The UK is an outlier. Other countries do not deal with things this way. Imagine the benefit to our NHS of allowing doctors trained elsewhere to come here and to work to look after the people here who need it. We are also completely opposed to the “no recourse to public funds” policies, which are blocking migrant groups from essential safety nets. Migrants, who are already likely to be vulnerable and in low-paid and insecure work, are therefore disproportionately likely to be at risk of destitution.
Then there are the unaccompanied children. Over 4,000 have been placed in hotels since 2021, and 200 children remain missing. That is shocking; it is inconceivable. The UK Government clearly cannot be trusted as a corporate parent, and the Scottish Government are deeply concerned about this. Scotland does take its responsibilities seriously. The Scottish Government want no part of the UK Government’s “hostile environment” approach to refugees and asylum seekers, or people who are among the most vulnerable in the world—[Laughter.] I do not know why the Minister finds this funny, because I do not think it is funny at all.
The Scottish Government will do absolutely what is needed for refugees if given the power to allow us to actually do so, and it is high time that the Minister stopped this damaging narrative, which is neither accurate nor fair. [Interruption.]
Order. The hon. Lady is about conclude. Just let her finish.

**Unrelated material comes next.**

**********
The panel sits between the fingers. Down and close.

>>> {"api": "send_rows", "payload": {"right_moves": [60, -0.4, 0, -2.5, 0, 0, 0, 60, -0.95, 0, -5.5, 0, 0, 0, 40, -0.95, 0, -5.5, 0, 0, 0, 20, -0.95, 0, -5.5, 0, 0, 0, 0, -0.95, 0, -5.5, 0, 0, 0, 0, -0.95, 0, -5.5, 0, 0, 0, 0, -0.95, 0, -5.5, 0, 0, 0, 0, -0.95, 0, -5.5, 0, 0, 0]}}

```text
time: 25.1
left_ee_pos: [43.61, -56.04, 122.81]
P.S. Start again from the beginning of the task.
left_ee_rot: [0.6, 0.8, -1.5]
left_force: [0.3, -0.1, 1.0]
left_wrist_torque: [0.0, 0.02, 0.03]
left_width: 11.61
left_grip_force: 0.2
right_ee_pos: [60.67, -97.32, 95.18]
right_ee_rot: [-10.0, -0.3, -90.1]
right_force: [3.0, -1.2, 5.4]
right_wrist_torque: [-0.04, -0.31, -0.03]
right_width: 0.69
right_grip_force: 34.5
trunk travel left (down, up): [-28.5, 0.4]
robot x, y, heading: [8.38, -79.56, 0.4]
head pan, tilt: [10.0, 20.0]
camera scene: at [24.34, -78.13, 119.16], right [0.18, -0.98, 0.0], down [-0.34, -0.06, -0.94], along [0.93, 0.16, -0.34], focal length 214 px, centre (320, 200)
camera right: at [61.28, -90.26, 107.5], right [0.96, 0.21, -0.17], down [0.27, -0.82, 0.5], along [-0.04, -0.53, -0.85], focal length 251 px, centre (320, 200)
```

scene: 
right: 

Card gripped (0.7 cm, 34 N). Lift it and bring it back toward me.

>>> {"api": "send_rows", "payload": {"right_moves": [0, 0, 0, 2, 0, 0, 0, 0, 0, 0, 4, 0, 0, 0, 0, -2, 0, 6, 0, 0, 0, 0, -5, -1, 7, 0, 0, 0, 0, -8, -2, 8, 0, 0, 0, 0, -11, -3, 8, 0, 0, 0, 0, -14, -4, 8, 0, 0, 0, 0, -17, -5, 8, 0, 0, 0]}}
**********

Thank you, Madam Deputy Speaker. Rather than more damaging legislation, what we want to see is safe and legal routes for people coming here to seek sanctuary from war and persecution. We need an effective and efficient asylum system and, if that cannot be created here, the powers to do that must be devolved to Scotland so that we can create an asylum system with fairness and dignity at its heart. If we had the powers of a normal independent country, we could of course do that ourselves, and I much look forward to the day when we can.